MISSOULA, Mont. — Democratic Presidential candidate Bernie Sanders gave several members of the Missoula DIY scene last night freehand tattoos in the kitchen of a punk house, freshly inked sources confirm.
“Man, Bernie’s really come a long way. I remember when he rolled through here back in 2016 and was doing stick-and-pokes of just like, crescent moons and smiley faces — real amateur shit,” explained Deandra Goodrich, showing off a “99%” tattoo she got from Sanders that has since faded into two misshapen S’s. “This time, my dude showed up with a real tattoo machine, plus latex gloves and everything. He’s not fucking around.”
Sanders reportedly settled on the “1% Killer” design after fumbling through countless attempts at memorializing a six minute-long speech he gave in 2002 opposing the Iraq War, which yielded several complaints.
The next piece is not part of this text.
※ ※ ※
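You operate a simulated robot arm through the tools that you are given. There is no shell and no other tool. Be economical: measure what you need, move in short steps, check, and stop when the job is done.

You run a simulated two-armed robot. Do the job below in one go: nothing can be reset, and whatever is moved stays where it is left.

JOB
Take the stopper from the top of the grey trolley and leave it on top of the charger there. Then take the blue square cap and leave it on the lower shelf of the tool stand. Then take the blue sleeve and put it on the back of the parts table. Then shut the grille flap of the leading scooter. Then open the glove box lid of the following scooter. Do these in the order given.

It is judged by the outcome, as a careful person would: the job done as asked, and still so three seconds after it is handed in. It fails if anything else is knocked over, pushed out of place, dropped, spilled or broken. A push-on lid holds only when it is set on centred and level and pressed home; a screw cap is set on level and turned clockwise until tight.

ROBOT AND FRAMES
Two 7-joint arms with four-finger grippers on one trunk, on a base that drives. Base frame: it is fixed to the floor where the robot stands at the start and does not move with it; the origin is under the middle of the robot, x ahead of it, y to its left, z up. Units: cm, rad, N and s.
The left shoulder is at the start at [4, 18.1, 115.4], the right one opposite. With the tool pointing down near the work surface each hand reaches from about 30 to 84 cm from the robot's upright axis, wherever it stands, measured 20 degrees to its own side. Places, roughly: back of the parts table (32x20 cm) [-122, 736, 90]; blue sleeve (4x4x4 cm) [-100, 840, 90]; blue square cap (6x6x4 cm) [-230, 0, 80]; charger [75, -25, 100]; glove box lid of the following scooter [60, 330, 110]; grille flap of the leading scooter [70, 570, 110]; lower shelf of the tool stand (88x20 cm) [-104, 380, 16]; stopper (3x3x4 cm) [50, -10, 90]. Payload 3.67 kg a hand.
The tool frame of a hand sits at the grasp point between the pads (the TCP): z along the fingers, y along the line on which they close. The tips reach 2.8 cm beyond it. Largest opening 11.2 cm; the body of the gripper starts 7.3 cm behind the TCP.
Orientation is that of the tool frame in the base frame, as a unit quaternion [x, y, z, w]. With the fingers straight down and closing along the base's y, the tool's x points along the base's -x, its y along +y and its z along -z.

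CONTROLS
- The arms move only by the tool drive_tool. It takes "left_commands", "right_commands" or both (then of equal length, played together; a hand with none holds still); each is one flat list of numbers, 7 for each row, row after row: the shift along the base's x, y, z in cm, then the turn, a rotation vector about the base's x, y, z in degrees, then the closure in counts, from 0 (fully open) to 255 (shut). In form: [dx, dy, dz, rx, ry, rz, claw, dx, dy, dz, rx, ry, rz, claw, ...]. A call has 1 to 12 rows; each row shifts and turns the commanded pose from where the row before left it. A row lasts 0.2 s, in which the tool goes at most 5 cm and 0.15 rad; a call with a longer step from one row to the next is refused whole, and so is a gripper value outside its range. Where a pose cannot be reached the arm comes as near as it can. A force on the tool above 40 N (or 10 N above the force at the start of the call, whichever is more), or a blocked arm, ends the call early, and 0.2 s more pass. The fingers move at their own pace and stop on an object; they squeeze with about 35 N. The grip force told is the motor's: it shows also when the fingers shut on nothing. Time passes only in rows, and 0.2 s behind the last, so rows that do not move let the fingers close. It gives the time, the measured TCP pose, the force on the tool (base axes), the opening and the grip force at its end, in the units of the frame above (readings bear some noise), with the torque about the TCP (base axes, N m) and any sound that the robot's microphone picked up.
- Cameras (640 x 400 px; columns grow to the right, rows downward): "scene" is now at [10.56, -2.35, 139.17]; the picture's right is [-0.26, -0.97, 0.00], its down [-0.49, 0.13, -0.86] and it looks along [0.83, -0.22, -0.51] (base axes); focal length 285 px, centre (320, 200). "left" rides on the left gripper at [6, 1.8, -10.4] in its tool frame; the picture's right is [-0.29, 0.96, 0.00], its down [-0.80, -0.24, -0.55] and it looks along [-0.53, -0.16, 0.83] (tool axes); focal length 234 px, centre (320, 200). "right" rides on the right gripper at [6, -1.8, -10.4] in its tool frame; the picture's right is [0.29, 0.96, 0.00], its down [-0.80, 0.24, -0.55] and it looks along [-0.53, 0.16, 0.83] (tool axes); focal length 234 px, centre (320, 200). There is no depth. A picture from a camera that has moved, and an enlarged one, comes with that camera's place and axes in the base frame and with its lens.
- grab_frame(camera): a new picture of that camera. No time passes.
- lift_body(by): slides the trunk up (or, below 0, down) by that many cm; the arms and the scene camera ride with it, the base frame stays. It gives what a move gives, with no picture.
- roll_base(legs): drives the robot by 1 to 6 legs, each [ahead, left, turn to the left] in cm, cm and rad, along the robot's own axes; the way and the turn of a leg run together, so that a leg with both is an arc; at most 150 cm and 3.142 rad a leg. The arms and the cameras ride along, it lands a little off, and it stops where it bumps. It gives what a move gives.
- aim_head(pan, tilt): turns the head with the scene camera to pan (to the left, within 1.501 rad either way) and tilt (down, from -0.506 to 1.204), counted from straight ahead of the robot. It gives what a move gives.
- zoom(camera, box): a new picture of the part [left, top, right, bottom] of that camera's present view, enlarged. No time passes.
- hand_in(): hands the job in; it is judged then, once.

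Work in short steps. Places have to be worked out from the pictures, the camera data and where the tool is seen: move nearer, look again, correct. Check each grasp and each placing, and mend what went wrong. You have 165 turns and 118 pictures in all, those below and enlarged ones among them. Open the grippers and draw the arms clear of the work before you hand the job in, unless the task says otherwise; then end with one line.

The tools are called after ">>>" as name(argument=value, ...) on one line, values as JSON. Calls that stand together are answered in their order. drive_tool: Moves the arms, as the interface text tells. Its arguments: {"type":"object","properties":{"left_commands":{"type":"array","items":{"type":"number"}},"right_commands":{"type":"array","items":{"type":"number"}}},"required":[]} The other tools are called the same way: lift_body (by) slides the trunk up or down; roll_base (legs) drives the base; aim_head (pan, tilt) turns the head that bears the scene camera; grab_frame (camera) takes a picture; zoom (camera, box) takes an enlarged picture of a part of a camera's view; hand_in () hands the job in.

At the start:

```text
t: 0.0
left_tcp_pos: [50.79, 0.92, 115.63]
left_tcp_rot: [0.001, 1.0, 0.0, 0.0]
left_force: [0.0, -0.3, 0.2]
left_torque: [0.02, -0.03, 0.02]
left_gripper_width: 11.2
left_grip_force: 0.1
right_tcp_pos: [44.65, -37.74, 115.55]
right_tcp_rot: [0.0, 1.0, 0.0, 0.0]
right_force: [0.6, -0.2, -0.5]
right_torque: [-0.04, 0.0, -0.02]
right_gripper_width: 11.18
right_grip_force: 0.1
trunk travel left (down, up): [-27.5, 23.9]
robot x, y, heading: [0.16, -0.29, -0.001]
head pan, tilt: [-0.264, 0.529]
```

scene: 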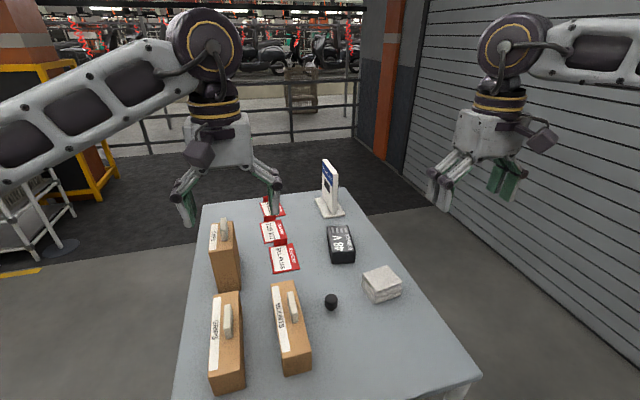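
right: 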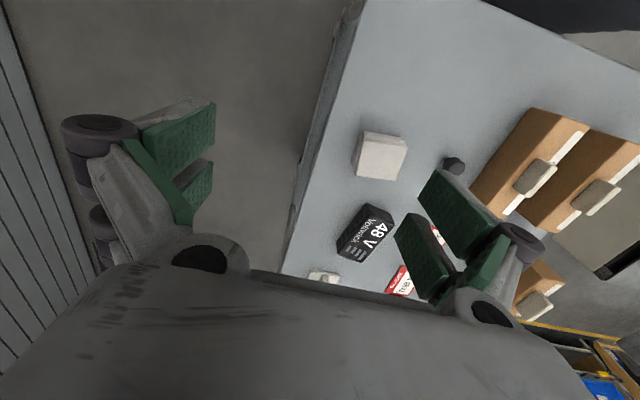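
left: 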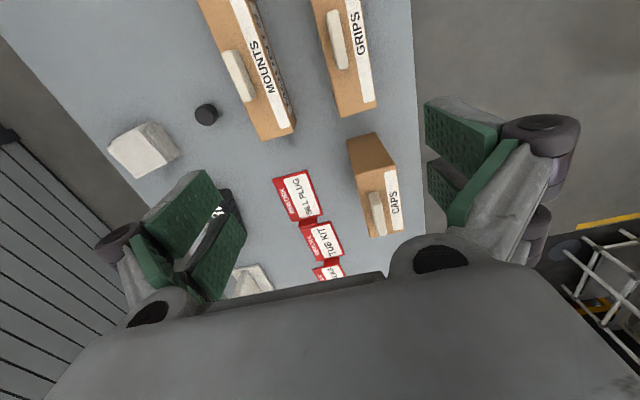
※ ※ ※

“He said he had an idea for a cool freehand design, and I was pretty baked at the time, so I told him to just go ham,” said Akron, Ohio resident Makenzie Fischer. “But he was doodling around for like, seven hours — that thing covers by entire back and most of my butt. Plus, there are at least three typos I can see, and probably more I can’t.”
“Overall, though, I’m still down with Bernie, so no hard feelings. I’m gonna see if he can cover it up with a mural of Vermont and like, some moose or something next time he visits,” she added.
Despite his redemption, however, some housemates were not thrilled to host the presidential hopeful in their home.
“Man, I know everyone likes that guy… but you try dealing with a kitchen full of drunk people when you’re just trying to heat up a frozen lasagna after a 10-hour shift,” said house tenant and only person currently on the lease, Tommy Laemp. “If I have to put up with one more 70-something-year-old white dude coming in here and giving free tattoos about class warfare to anyone who wants them, I’m gonna lose my shit, for real.”
At press time, Sanders was removing two cone-shaped pieces of Scupli from a heated oven to help gauge a voter’s ears.